Even in 2WD mode it holds the road well and only loses grip when fed far too much throttle. Even with a rigid axle and leaf spring rear suspension set-up the Navara is predictable and noticeably more resistant to oversteer than most competitors. Push too hard and the stability/traction control program, while normally unobtrusive, will kill the party by reducing the torque until the ute is straightened up.
During daily driving duties, it’s the Navara’s ride quality that will win fans. Even when unladen the Navara is cushy and comfortably compliant with a ride that could easily embarrass some SUVs.
When shifting from tarmac to more challenging terrain the Navara can be primed by a cabin-mounted dial that allows the driver to select between 2WD, 4WD high and 4WD low. Combined with a 228mm ground clearance, active brake limited slip diff’ and a heavy dose of torque the Navara is capable of negotiating most environments.
Towing capacity remains unchanged at 3,000kg braked and 750kg with an unbraked trailer. The carrying capacity is 703kg with the auto box.
Inside and out
In terms of exterior design the facelift changes are mild which shows a confidence from Nissan that the Navara’s rugged good looks will stay attractive for a few more years. What’s new appears up front with a replacement bonnet and grille leading the charge. A more rounded bumper has also been added which increases the Navara’s overall length by 80mm.

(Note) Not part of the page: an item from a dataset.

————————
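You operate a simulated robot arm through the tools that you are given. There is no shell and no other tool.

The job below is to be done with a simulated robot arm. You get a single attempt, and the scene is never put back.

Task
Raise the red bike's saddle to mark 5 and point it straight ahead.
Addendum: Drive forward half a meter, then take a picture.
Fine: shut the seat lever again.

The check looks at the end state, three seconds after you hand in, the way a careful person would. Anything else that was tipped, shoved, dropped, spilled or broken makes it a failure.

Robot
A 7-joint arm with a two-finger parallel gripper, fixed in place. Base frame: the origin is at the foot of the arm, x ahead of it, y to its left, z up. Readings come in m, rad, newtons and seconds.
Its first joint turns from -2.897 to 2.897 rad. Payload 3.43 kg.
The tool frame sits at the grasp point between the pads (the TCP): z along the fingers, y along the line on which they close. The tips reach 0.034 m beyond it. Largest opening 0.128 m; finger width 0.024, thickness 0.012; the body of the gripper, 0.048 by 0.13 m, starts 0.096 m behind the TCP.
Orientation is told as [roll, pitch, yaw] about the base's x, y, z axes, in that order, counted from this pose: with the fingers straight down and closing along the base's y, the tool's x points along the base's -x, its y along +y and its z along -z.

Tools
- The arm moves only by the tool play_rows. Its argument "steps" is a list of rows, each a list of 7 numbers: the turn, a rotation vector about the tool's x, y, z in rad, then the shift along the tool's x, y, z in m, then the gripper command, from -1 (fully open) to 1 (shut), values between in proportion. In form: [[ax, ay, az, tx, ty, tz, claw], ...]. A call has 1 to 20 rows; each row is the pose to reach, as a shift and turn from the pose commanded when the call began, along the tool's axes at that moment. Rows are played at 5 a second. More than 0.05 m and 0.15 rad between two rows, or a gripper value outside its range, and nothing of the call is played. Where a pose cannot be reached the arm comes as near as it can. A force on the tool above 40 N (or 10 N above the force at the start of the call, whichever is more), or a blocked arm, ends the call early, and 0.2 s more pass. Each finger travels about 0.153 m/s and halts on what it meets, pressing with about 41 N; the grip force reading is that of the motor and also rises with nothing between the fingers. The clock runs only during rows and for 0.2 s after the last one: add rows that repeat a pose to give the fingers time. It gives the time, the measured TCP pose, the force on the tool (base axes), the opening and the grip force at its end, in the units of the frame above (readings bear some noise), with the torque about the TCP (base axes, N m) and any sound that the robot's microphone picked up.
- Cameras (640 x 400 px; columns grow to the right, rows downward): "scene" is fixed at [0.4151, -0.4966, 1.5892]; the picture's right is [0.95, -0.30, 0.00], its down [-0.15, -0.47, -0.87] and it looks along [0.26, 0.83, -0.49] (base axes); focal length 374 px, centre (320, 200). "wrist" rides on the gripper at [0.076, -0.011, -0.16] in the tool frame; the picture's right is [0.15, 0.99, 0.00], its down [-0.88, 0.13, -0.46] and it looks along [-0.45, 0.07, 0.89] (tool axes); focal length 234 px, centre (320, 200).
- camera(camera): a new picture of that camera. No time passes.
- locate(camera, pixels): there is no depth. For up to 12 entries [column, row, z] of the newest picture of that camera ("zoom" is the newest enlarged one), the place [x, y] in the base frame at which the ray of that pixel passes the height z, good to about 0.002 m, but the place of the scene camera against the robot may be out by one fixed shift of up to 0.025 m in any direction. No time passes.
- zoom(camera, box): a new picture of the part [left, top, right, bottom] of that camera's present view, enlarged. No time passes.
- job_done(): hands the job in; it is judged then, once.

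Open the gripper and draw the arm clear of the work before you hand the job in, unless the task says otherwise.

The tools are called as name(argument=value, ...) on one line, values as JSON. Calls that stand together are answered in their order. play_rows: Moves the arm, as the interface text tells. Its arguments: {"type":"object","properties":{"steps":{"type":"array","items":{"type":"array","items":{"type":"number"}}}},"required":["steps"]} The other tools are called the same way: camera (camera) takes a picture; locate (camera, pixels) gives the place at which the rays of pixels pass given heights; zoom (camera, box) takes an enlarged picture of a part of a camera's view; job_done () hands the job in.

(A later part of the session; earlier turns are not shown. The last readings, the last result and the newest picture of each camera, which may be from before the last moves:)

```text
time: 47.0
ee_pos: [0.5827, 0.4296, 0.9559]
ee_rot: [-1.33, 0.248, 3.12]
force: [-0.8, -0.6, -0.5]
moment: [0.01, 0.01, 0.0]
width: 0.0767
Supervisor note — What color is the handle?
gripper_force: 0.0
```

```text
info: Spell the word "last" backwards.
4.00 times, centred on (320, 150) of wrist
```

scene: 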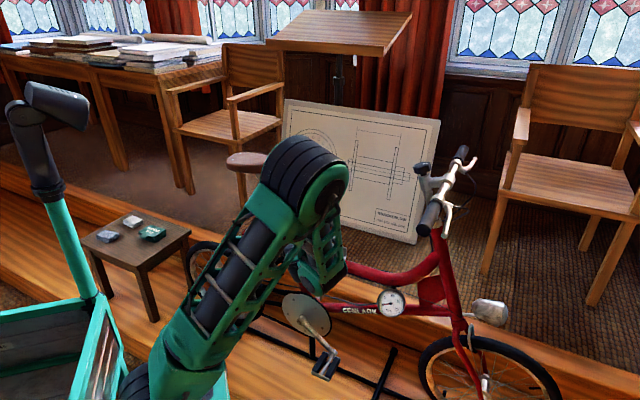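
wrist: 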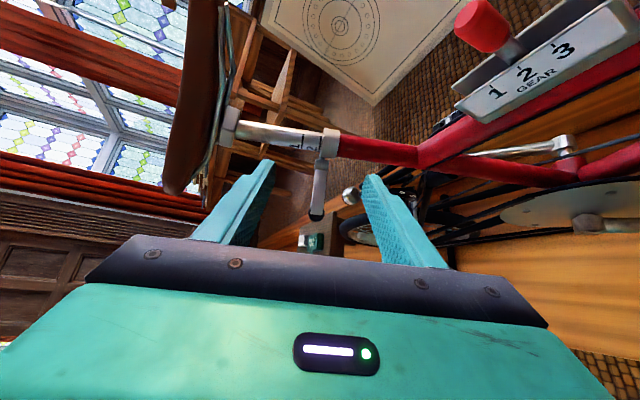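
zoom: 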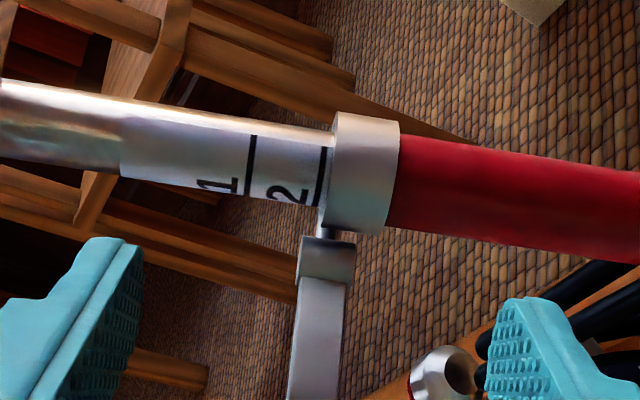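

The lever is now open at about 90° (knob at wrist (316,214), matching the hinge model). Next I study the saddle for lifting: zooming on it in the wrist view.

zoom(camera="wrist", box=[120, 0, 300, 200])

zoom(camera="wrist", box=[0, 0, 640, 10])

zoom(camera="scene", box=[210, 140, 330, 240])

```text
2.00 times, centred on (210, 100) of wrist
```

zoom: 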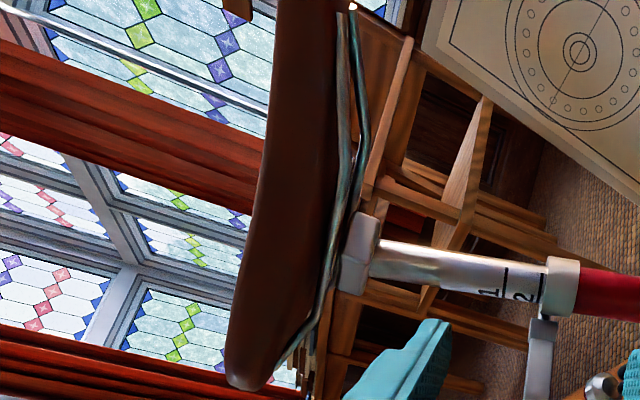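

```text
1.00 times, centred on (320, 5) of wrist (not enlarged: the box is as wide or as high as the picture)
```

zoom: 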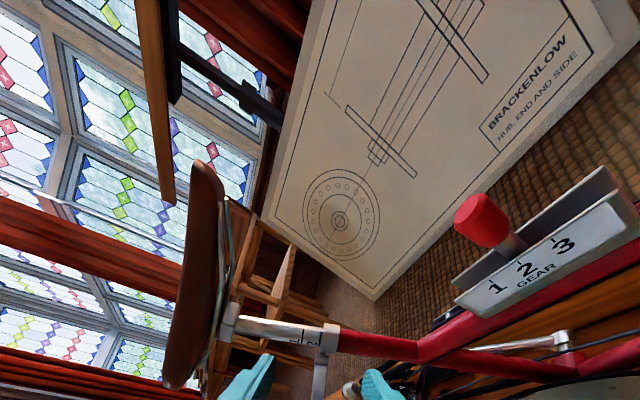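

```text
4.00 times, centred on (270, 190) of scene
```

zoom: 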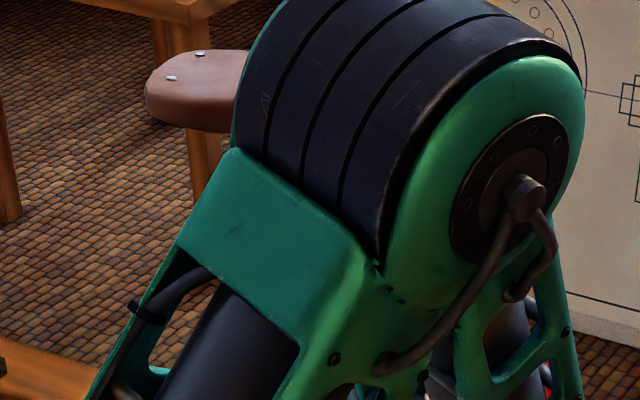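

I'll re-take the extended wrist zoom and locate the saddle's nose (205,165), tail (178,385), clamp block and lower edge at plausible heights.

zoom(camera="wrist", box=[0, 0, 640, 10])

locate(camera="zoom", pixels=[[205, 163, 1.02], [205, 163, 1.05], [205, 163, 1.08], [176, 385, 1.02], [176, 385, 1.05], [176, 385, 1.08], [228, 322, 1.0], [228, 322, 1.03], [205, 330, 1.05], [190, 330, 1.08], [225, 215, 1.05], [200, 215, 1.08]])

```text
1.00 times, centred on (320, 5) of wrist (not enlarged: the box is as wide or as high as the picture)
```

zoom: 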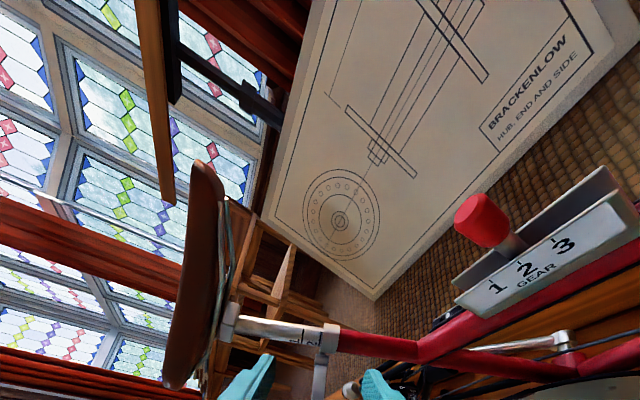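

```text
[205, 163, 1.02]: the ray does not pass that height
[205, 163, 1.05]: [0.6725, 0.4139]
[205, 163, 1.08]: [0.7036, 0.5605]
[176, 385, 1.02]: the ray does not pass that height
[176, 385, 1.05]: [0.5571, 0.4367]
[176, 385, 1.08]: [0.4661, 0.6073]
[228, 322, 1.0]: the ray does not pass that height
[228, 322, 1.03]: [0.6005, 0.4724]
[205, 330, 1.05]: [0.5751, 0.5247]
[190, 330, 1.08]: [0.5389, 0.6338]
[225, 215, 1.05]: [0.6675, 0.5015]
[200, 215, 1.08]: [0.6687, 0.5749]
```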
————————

Under the guards is a new 6-spoke alloy wheel design that looks sharp and sets off the chrome work on the new grille and side mirrors. Overall, the Navara’s styling is nicely muscular and modern at the front but still follows a traditionally boxy design behind. This should continue to grant it inoffensive and broad appeal to ute buyers.
The Navara interior is the scene of more significant upgrades including new switchgear, revised door trims, new seat fabric and the addition of chrome highlights. The main instrument cluster has been restyled and is large, well illuminated and easy to read. The leather-bound steering wheel feels thick in the hands and has useful buttons for phone, stereo and cruise control. The new materials used on the dash are solid, tactile and feel well screwed together. Likewise, the front seats are well bolstered and finished in a premium-grade cloth.
Nissan has done some clever work in the back seat of the double-cab ute with a split-fold seat that can be folded up flat against the rear wall. This backseat may give a little away in comfort from a standard pew but the foldable function means important cargo like tools can be stored securely and away from the elements.
In the loading tray, the Navara uses a system of cleats on both sides and floor, which can be unfastened and slid up and down the length of the tub. This is a heavy-duty set-up that provides greater flexibility than stationary tie-down anchoring points.
On our reviewed ST-X model the equipment list was impressive and shows how far utes have come from their once agricultural roots. Standard features include luxuries like cruise control, Bluetooth phone system, air-con, power windows and mirrors, map lamps, trip computer and a 6-disc CD player with aux input.
For safety the Navara has various electronic aides at work under its sheet metal. There’s a full electronic stability program, brake assist and six airbags. There’s also an awareness of potential family duties with 3-point seatbelts for all passengers and child seat anchor points included.
The ute segment in NZ is always hotly contested but with the facelift upgrades, the Navara has reconfirmed its place among its strongest competitors. The ST-X has earned its bragging rights with the 450Nm of torque on offer thanks to some clever engine modification, but there’s more to like than just its raw power.
The ride quality is excellent, it’s class-leading in terms of dynamics, it’s well-equipped and smartly packaged. Priced at $61,450 it occupies the top end of the ute market but no one said riding the crest of the ute arms race would come cheap.
Note: This was reviewed as a new vehicle.